▶ _Records of tool sessions_:
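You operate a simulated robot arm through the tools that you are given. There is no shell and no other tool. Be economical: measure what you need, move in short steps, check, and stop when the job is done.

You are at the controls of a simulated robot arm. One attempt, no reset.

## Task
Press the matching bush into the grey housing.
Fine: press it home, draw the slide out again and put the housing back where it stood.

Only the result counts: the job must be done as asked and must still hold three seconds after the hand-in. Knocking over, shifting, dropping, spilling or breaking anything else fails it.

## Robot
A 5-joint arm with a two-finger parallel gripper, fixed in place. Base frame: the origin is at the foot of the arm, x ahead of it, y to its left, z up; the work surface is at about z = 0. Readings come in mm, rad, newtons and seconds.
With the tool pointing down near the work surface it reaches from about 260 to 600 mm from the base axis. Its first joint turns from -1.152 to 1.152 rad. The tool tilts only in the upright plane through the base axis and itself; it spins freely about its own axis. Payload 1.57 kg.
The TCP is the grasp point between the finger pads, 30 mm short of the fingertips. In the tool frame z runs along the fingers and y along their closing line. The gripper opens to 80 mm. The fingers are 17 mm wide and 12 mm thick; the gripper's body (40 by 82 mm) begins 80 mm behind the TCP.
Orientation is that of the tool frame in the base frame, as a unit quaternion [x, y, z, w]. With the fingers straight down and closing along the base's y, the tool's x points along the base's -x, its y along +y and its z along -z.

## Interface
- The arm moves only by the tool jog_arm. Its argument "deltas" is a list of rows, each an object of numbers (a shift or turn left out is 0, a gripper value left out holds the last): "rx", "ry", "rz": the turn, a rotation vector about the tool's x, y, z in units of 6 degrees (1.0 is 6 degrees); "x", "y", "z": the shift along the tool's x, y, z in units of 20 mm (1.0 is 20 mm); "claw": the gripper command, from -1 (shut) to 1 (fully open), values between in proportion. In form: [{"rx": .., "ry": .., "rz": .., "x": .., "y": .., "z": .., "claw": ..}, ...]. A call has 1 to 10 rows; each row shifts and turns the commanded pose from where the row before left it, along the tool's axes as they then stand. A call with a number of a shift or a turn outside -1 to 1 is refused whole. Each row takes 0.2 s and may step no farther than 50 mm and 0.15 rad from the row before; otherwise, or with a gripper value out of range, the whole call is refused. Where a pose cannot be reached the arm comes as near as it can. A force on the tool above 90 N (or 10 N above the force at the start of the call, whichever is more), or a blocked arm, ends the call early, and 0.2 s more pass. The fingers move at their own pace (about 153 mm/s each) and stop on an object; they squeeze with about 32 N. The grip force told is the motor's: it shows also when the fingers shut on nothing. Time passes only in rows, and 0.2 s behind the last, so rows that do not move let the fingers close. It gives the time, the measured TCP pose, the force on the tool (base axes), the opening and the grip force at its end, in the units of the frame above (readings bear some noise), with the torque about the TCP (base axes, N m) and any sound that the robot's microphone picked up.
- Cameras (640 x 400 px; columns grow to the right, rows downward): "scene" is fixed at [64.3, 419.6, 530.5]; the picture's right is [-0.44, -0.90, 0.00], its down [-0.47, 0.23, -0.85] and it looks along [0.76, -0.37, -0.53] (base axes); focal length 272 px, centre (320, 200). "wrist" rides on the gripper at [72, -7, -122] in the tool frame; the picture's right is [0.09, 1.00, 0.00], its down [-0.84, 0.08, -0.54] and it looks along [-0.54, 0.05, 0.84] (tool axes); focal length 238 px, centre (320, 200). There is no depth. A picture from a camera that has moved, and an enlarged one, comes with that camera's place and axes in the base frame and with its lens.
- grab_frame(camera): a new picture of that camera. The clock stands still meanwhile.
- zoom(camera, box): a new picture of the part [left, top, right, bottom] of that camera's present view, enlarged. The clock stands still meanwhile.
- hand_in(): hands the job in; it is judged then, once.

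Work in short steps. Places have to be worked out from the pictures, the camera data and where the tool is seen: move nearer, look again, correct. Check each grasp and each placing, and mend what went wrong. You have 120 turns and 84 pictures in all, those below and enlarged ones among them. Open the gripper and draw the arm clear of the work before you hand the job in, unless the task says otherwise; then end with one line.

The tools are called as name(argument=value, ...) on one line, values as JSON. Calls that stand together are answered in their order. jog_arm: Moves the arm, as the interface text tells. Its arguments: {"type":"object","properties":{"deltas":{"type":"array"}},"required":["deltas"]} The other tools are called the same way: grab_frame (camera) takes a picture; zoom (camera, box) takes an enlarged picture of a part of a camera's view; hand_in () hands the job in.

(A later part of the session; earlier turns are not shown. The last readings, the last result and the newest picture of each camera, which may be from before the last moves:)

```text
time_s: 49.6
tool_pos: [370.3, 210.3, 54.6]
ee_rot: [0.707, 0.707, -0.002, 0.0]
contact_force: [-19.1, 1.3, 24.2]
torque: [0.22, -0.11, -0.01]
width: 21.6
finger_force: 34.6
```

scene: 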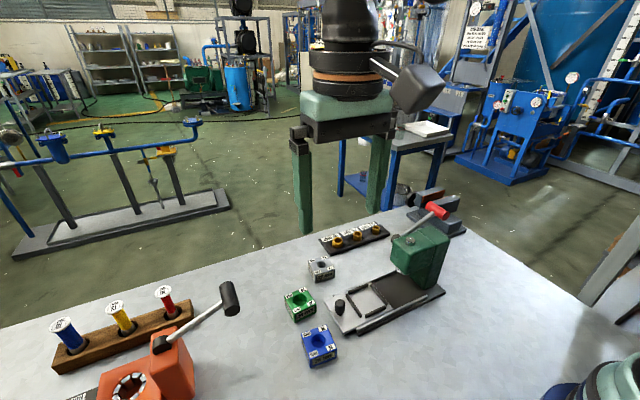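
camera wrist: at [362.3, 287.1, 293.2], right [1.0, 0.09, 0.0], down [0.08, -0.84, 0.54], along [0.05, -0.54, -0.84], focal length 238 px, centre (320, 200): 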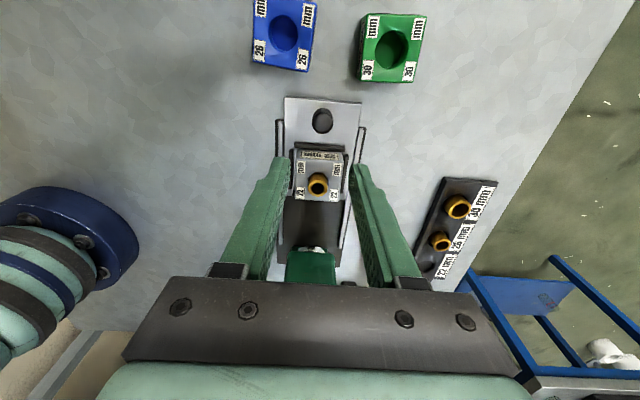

--

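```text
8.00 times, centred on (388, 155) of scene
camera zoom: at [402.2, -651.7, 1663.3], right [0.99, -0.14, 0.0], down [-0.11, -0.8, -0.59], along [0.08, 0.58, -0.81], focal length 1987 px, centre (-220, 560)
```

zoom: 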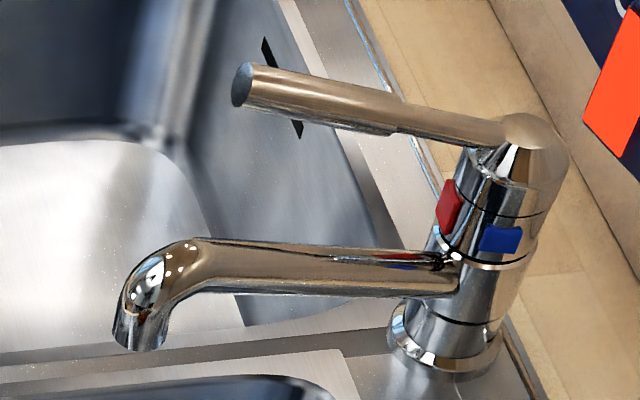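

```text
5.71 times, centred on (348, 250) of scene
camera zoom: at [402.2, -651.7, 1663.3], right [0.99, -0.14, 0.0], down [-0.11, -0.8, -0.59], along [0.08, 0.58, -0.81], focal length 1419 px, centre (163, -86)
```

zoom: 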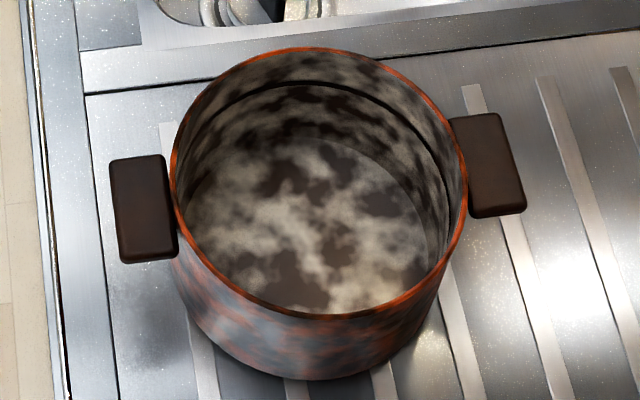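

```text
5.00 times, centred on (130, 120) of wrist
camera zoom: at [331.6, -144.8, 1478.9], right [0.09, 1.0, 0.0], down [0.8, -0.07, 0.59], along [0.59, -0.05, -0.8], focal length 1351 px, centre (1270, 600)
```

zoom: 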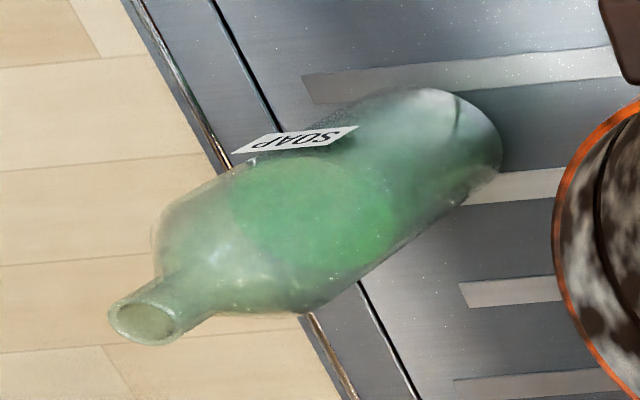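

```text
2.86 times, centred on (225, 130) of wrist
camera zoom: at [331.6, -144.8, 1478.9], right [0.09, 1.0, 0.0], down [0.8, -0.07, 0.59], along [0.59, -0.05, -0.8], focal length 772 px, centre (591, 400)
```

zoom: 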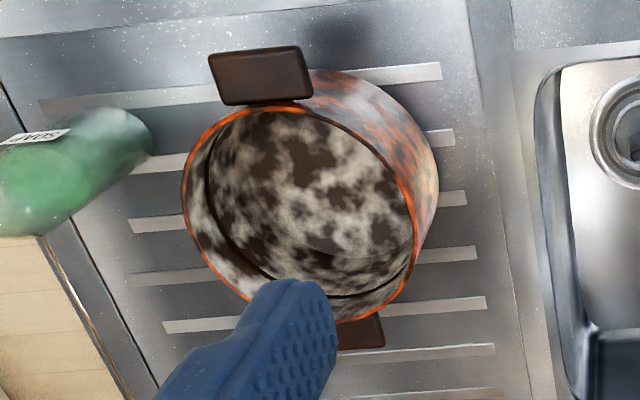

---

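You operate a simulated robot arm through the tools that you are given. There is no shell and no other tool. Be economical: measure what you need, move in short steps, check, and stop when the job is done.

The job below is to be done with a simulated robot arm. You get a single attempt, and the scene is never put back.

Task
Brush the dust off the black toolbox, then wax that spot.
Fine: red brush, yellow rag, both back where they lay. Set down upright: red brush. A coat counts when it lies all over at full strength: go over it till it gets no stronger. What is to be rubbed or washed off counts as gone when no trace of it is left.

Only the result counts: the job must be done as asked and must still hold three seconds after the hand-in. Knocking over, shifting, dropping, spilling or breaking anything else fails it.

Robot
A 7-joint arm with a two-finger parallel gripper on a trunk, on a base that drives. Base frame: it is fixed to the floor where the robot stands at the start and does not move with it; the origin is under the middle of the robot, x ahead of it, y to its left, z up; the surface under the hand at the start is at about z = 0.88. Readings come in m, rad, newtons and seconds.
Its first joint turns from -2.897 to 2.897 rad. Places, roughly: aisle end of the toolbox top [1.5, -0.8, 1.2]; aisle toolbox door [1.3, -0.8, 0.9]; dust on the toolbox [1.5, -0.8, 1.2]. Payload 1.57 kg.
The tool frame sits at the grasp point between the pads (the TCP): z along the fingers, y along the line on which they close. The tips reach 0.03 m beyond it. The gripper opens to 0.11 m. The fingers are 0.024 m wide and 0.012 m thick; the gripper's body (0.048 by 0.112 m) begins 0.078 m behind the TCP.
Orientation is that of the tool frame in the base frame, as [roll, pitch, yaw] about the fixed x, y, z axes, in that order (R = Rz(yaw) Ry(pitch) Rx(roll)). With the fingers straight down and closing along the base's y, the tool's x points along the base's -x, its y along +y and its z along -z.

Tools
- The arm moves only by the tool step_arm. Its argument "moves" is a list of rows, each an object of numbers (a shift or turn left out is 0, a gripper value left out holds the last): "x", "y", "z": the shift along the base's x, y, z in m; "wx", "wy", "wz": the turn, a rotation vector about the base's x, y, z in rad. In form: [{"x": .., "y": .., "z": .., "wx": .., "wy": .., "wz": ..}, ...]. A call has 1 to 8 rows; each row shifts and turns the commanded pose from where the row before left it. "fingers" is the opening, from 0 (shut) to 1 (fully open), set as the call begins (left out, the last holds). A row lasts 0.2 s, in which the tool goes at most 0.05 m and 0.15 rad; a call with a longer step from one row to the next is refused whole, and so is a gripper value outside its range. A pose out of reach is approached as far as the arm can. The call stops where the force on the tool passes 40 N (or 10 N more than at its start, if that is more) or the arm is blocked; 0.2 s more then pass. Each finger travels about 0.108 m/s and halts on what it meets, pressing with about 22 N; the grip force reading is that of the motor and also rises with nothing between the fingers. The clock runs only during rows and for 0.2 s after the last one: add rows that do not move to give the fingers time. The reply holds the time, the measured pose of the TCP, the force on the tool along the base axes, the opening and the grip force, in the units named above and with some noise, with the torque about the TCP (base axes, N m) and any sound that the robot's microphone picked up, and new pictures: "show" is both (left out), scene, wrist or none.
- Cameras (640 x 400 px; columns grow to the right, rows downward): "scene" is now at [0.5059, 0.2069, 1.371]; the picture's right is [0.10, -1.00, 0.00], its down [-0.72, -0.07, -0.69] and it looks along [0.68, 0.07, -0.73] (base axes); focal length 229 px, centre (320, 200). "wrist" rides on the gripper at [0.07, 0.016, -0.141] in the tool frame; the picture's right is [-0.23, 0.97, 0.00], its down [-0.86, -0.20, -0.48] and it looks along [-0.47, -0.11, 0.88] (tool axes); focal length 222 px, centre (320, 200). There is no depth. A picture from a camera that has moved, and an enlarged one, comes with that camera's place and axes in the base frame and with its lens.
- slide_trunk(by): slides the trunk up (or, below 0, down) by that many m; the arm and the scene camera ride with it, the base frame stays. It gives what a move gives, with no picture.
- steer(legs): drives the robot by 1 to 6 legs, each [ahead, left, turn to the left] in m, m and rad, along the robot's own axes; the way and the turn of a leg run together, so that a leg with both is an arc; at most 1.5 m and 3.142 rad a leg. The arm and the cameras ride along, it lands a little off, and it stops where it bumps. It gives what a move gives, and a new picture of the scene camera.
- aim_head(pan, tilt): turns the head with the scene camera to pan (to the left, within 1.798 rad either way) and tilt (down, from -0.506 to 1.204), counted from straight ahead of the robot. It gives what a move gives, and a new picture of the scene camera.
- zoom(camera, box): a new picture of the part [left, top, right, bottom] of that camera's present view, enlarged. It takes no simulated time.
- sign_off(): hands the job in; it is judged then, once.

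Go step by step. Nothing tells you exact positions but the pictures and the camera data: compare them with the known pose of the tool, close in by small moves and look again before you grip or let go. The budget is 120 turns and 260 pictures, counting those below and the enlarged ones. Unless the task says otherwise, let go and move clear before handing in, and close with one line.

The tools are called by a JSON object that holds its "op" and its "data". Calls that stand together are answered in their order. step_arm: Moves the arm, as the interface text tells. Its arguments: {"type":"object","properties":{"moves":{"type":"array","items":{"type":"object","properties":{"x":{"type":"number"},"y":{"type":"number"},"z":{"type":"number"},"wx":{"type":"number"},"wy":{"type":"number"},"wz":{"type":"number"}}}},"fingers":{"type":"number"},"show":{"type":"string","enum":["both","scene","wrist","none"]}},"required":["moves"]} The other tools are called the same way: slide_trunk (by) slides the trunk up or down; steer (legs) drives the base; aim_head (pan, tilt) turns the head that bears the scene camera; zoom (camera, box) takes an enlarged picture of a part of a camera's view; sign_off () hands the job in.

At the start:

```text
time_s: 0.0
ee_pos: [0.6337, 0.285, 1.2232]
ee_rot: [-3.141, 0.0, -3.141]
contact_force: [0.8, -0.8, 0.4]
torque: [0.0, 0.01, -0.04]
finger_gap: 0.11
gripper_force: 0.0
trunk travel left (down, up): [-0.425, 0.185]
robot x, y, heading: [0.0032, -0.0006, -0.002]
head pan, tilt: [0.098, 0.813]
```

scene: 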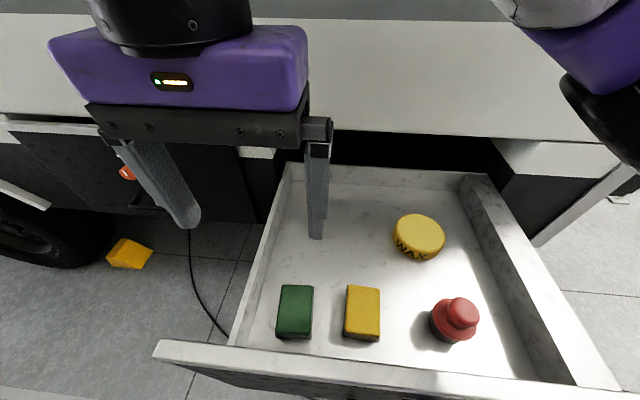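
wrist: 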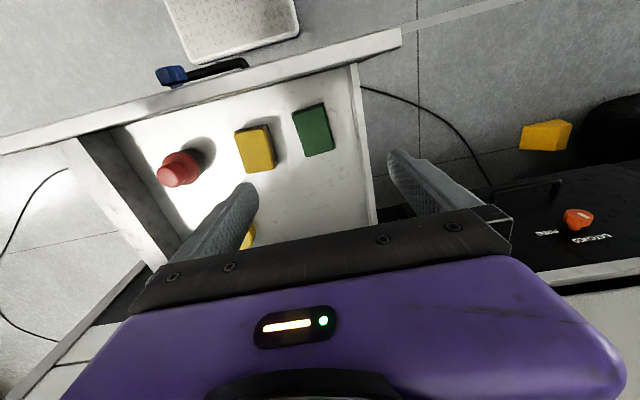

▶ _Direction 1_:
What does the passage to read say from "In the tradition" through "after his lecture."? Give the exact wording.
▶ _Direction 2_:
Give the continuation of the passage to read.

▶ _Passage to read_:

If there were one book / five pieces of music / three kinds of food you could take to a desert island, what would they be?
In the tradition of desert-island lists, comes the academics’ version: the last lecture. If there was one more talk you could deliver, what would you want to say? What would you want as your legacy?
Randy Pausch, a computer science professor at Carnegie Mellon in the US, made the ‘last lecture’ concept famous beyond campuses, for deeply poignant reasons: it was, really, his last lecture. He’d recently been diagnosed with the terminal cancer that killed him just a few days ago, around 10 months after his lecture.
His subject, chosen partly through his longing to leave a legacy for his children, then aged six, three and 18 months, was ‘Really achieving your childhood dreams’. It’s over an hour long on YouTube, and very moving (he’s an excellent lecturer); out of the lecture came the book. The legacy-message is one thing but, as Pausch moves to talking about living with pancreatic cancer, and about his love for his family, and his fears and hopes and dreams, he soars. If you’re close to someone who has cancer – even a form not as scary as pancreatic cancer – it hits you right in the heart.

▶ _Right answer 1_:
In the tradition of desert-island lists, comes the academics’ version: the last lecture. If there was one more talk you could deliver, what would you want to say? What would you want as your legacy?
Randy Pausch, a computer science professor at Carnegie Mellon in the US, made the ‘last lecture’ concept famous beyond campuses, for deeply poignant reasons: it was, really, his last lecture. He’d recently been diagnosed with the terminal cancer that killed him just a few days ago, around 10 months after his lecture.

▶ _Right answer 2_:
In a week where we’re looking at cancer and its survivors, it seems right to say that one can learn much about living from people who’re facing death.
Cancer continues to be the scary one – and the fact that it appears that up to 90 percent of cancers have environmental causes, is both alarming news (what have we been doing to ourselves?!) and cheering – so, perhaps, we can beat it.